Five years after the uprisings that broke the mold of the old Middle East, every new year promises to be another year of tumultuous change. The eruptions of 2011 unleashed decades of pent-up tensions and dysfunction in the political, socioeconomic, and cultural spheres; these dynamics will take many years, if not decades, to play themselves out and settle into new paradigms and equilibrium. In 2014, four Arab countries - Syria, Iraq, Libya, and Yemen - sank decisively into the ranks of failed states with no longer any effective central authority over the expanse of national territory. ISIS arose as the largest radical threat in the region’s modern history, challenging political borders and order and proposing political identities and governance paradigms.
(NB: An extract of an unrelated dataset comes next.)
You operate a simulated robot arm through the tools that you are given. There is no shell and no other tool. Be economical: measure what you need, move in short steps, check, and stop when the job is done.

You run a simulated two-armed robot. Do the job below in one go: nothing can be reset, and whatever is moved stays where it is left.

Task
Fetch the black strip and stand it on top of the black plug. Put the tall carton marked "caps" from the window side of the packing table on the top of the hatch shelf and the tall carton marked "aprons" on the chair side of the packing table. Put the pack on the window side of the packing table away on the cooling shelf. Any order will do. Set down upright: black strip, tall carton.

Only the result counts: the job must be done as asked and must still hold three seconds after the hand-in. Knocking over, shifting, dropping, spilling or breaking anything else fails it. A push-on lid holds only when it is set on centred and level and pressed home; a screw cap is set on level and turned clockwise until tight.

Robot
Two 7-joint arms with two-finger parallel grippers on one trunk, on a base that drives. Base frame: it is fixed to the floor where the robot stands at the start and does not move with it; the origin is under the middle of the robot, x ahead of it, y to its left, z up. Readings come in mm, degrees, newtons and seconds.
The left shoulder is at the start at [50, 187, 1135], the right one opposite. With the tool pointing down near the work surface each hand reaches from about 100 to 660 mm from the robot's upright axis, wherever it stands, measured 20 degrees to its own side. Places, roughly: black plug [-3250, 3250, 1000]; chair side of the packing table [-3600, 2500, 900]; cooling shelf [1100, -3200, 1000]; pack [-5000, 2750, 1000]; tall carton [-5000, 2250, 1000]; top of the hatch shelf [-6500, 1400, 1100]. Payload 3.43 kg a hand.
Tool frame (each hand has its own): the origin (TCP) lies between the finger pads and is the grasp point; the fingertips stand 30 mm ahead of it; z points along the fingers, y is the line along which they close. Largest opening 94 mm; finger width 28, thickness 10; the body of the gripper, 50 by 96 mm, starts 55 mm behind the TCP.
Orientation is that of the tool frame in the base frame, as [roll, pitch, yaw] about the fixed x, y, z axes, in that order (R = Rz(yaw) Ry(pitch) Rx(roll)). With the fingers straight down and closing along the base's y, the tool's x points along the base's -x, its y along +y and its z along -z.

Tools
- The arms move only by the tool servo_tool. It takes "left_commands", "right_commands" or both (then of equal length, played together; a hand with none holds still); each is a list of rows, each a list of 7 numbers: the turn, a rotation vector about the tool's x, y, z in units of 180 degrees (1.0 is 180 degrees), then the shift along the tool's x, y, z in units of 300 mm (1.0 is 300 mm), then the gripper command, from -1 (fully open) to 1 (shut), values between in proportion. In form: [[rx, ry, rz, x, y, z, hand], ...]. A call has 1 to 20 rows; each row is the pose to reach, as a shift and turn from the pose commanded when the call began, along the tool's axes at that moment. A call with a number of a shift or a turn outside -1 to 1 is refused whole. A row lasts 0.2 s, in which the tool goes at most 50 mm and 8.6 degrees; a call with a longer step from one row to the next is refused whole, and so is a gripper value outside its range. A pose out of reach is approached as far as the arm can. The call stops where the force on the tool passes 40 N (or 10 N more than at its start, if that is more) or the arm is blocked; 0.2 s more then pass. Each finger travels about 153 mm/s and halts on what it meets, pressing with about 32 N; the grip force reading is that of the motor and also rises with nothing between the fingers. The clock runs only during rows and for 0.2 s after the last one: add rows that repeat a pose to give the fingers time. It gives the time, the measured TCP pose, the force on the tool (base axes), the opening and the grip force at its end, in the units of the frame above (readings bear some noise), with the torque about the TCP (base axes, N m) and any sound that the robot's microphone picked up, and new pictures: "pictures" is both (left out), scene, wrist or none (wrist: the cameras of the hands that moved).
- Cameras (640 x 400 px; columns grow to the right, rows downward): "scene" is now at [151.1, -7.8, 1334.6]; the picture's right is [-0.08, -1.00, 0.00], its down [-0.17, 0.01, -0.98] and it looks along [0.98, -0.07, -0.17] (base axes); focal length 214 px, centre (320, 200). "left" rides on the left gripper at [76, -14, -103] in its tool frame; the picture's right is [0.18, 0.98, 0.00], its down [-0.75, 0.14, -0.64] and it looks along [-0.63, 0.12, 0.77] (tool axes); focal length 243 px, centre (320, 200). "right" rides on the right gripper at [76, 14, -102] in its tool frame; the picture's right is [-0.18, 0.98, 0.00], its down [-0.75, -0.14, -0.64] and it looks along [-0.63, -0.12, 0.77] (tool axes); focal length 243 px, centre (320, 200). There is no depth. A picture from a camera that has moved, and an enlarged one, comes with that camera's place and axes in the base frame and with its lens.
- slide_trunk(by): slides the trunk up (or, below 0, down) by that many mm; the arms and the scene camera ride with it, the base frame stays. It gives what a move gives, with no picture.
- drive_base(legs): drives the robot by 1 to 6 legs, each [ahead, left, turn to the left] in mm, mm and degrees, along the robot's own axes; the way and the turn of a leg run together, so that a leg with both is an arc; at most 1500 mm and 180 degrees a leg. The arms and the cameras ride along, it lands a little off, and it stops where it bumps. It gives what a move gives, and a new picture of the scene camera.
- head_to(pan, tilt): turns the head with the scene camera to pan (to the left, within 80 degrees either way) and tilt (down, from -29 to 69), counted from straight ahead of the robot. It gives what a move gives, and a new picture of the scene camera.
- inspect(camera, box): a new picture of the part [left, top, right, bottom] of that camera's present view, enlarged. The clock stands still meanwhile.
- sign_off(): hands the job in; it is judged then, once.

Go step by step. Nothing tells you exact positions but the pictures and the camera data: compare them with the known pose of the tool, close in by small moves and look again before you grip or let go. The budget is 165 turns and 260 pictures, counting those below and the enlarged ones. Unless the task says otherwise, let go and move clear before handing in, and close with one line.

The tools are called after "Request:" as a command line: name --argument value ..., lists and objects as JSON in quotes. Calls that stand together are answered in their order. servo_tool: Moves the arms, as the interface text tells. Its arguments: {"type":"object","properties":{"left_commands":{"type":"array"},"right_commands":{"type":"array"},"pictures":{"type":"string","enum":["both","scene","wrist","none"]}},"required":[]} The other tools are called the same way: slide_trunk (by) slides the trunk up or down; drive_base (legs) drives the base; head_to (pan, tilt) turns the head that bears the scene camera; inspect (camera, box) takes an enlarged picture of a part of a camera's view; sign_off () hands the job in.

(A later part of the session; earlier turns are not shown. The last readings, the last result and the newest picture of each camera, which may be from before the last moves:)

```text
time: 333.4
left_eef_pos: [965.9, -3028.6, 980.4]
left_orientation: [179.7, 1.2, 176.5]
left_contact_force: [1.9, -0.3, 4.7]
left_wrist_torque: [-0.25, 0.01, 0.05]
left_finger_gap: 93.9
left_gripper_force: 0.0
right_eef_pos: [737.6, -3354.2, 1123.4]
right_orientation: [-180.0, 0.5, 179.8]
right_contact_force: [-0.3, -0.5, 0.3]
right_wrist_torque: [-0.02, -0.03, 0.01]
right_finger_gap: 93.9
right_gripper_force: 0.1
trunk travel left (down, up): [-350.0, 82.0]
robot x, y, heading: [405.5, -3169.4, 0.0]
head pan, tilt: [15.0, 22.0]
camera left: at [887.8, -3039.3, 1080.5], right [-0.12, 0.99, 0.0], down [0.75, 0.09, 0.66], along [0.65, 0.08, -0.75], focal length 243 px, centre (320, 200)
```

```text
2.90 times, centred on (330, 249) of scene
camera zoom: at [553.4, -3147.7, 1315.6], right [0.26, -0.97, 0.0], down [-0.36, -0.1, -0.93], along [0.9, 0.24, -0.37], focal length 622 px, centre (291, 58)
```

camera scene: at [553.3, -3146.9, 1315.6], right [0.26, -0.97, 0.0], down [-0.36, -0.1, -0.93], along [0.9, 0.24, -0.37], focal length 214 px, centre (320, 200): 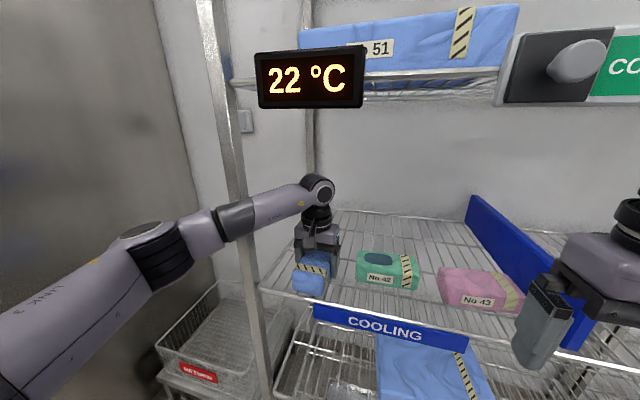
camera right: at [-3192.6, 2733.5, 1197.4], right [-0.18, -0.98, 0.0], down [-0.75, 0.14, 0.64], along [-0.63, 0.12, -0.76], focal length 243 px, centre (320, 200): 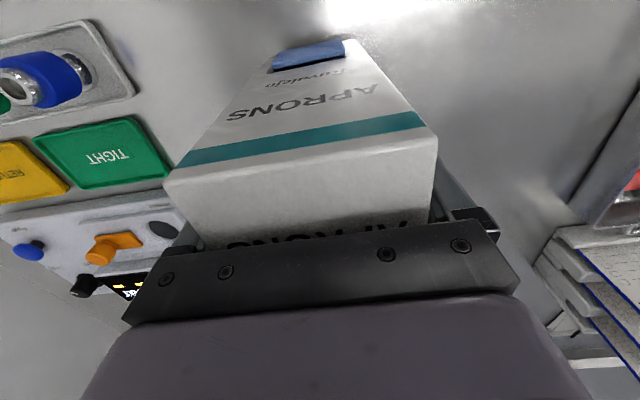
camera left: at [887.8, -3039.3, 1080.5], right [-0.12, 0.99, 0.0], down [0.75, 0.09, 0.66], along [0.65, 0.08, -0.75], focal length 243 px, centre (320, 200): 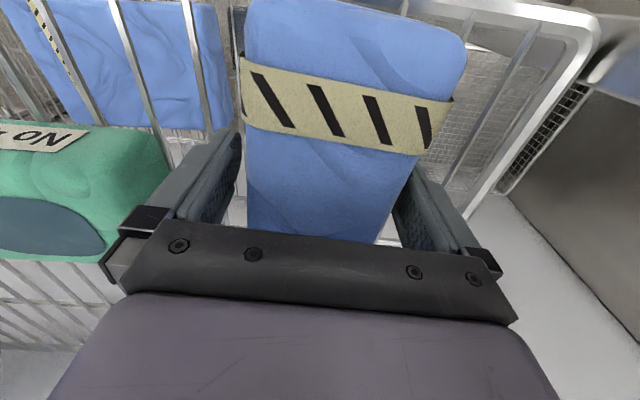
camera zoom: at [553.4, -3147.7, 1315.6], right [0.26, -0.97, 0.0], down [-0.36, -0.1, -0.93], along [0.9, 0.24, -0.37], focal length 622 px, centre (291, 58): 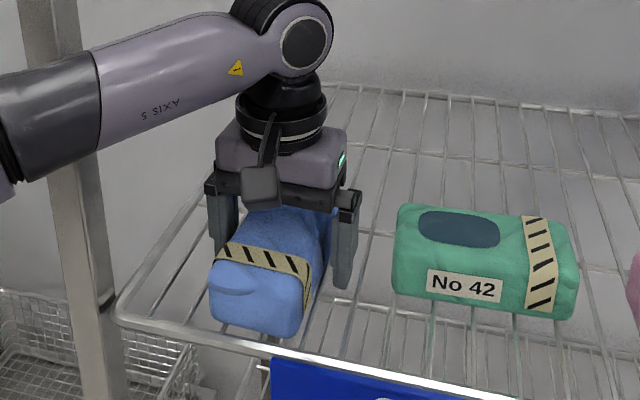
Sunni-Shi'i conflict intensified throughout the Levant and reached Yemen.

Impoverished, but strategically important, the tussle for power in Yemen has serious implications for the region and the security of the West.Yemen faces its biggest crisis in decades with the overthrow of its government by the Houthis, a Zaydi Shia movement, which prompted a Saudi-led counteroffensive. The fighting has had devastating humanitarian consequences, and while the Saudi-led coalition and pro-government forces have rolled back the Houthis, they are no closer to reinstating the internationally recognized government in the capital of Sana’a. While the persistence of terrorism is regarded as the main defining feature of the contemporary Middle East, it is true that terrorist group al-Quaida has benefited from the current chaos, establishing what Reuters calls a “mini-state” that spans more than 350 miles of coastline and draws profits from the national oil company and port trade. The conflict between the Houthis and the elected government is also seen as part of a regional power struggle between Shia-ruled Iran and Sunni-ruled Saudi Arabia, which shares a long border with Yemen. Conditions appear daunting for a negotiated settlement. The Houthis’ assertion of power and the Saudi-led air campaign have militarized the divisions between the parties.

Furthermore, the Saudi Arabian economy has been jolted by a severe oil shock. Crude oil that sold for over $100 per barrel in 2014 sold for only $26 per barrel in February 2016. The price rose to $50 by June 2016, but it remains half of what it was two years ago. Cheaper oil is a major shock to the Saudi economy. However, the simultaneous occurrence of the oil shock and a new government provides an unusual opportunity for fundamental economic reform. Barriers to reform include the presence of powerful interest groups that benefit from subsidies, the continued appeal to seek food security at high cost, and the objection of Wahhabi leaders to many aspects of modern economies. Uncertainty about the future political/military relationship with the United States makes it difficult to reduce the large military budget.

Moreover, rivalry between Iran and Saudi  Arabia is escalating over the Saudi execution of leading Shia cleric Sheikh Nimr al-Nimr. And while religious divisions are a factor, it is important not to overstate the division. Sunnis and Shia share fundamental beliefs, and have co-existed for centuries - the animosity between Iran and Saudi Arabia is better understood in terms of a power struggle in the Middle East and beyond. Iran and Saudi Arabia's status as leading exponents of Shia and Sunni Islam respectively have informed their foreign policies, with both sides forming alliances with countries who share their theologies - and backing militant groups in those that don't. Perhaps the only thing we can be certain about is that hostile Iranian-Saudi relations will only prolong the misery of Yemen and Syria, with a diplomatic solution unlikely and both sides keen to prevent the other gaining influence.